São réus no processo, Amarildo Oliveira, o “Pelado”; seu irmão, Oseney de Oliveira, o “Dos Santos”; e Jefferson da Silva Lima, o “Pelado da Dinha”. Os dois primeiros viviam numa comunidade ribeirinha vizinha à terra indígena e são acusados de explorar a pesca ilegal na região. Eles decidiram matar Bruno e Dom por causa da ofensiva do indigenista contra a atividade criminosa, segundo o MPF.
A PF investiga, ainda, outros pescadores das comunidades, sob a suspeita de participação na ocultação dos cadáveres.
Há, ainda, um inquérito que investiga uma rede criminosa de pesca na terra indígena e a possibilidade de conexão dessa rede com os assassinatos. O comando do grupo é atribuído pela PF a Ruben Dario da Silva Villar, o “Colômbia”. Ele foi preso por uso de documentos falsos e transferido a Manaus. Depois, foi solto mediante pagamento de fiança e cumpre prisão domiciliar.
A Justiça Federal apontou um “receio de queima de arquivo” e decidiu transferir Amarildo a um presídio federal. Ele foi levado à penitenciária federal de Campo Grande (MS), que deve ser o mesmo destino de Oseney e Jefferson.
Desde o duplo homicídio, associações de indígenas e servidores da Funai (Fundação Nacional do Índio) afirmam que o clima de tensão, ameaça e violência persiste na região, devido à ofensiva de pescadores – interessados, principalmente, no pirarucu e no tracajá – na terra indígena. Não há fiscalização suficiente por órgãos do governo federal para conter as ações criminosas.
A carta da associação dos Kanamari afirma que a ameaça de morte e os disparos ocorreram na manhã do último dia 9, dentro da terra indígena, mais especificamente na calha do Rio Itaquaí. Foi na margem deste rio que Bruno e Dom foram assassinados, quando retornavam de uma área vizinha ao território para a cidade mais próxima, Atalaia do Norte (AM).
O grupo de indígenas era formado por 30 pessoas, a maioria mulheres e crianças, e navegava em embarcações pequenas com motores pouco potentes, como é comum na região.
Eles foram abordados por pescadores ilegais, “com as embarcações lotadas de quelônios e peixes” pescados dentro da terra indígena, conforme a denúncia feita pela associação.
Os pescadores abordaram um dos Kanamari e ofereceram tracajás para que o grupo ficasse em silêncio e não denunciasse a atividade ilegal. Uma mulher do grupo, liderança dos indígenas, abordou os pescadores em reação à oferta feita, como consta no documento da associação.

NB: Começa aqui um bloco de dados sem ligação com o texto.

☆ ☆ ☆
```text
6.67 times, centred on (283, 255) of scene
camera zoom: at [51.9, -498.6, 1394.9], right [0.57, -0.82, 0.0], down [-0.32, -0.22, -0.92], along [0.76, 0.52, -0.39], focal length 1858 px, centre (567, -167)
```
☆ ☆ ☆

“Após questionar os pescadores sobre por que eles continuam adentrando o território dos povos indígenas, colocando em risco a vida de homens, mulheres e crianças, e dos grupos que vivem em isolamento dentro da terra indígena Vale do Javari, a liderança foi ameaçada”, cita a carta.

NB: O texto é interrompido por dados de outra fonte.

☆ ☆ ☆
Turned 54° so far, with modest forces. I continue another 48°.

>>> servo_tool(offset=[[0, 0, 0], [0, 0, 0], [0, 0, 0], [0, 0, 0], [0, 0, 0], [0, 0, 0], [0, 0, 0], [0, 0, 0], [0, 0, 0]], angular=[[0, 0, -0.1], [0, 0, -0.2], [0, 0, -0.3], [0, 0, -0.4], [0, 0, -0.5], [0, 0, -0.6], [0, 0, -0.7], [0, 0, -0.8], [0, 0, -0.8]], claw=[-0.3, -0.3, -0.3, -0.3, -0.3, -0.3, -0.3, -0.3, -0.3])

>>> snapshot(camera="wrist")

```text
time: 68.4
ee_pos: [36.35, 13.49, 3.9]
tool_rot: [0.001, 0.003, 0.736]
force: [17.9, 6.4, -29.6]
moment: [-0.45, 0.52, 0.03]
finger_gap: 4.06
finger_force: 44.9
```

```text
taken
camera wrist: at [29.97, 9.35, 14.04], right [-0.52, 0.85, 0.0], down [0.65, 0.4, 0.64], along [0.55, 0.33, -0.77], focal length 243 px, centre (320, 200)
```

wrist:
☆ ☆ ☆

“Com uma arma apontada para o peito, escutou dos pescadores que as mortes no Vale do Javari não vão findar até que as principais lideranças sejam assassinadas”, diz a associação.
A liderança estaria na lista de pessoas ameaçadas, conforme as falas dos pescadores relatadas pela associação dos Kanamari. Ainda segundo a carta, o pescador retirou a máscara para que o rosto fosse visto pelos indígenas e disse que Bruno e Dom foram mortos “por conta de atitudes assim”.
Após ameaças ao grupo, a fiação do motor de uma embarcação foi cortada e outras canoas foram alvejadas com tiros, como consta na denúncia. Houve perfuração de tambores de gasolina.
“Essa situação de violência extrema explicita a atual situação de violação de direitos humanos sob a qual vivem os povos indígenas do Brasil, em especial, da região do Vale do Javari”, diz a carta. “Viver sob a mira das armas dos invasores virou rotina para as lideranças e indígenas que navegam pelos rios da região”.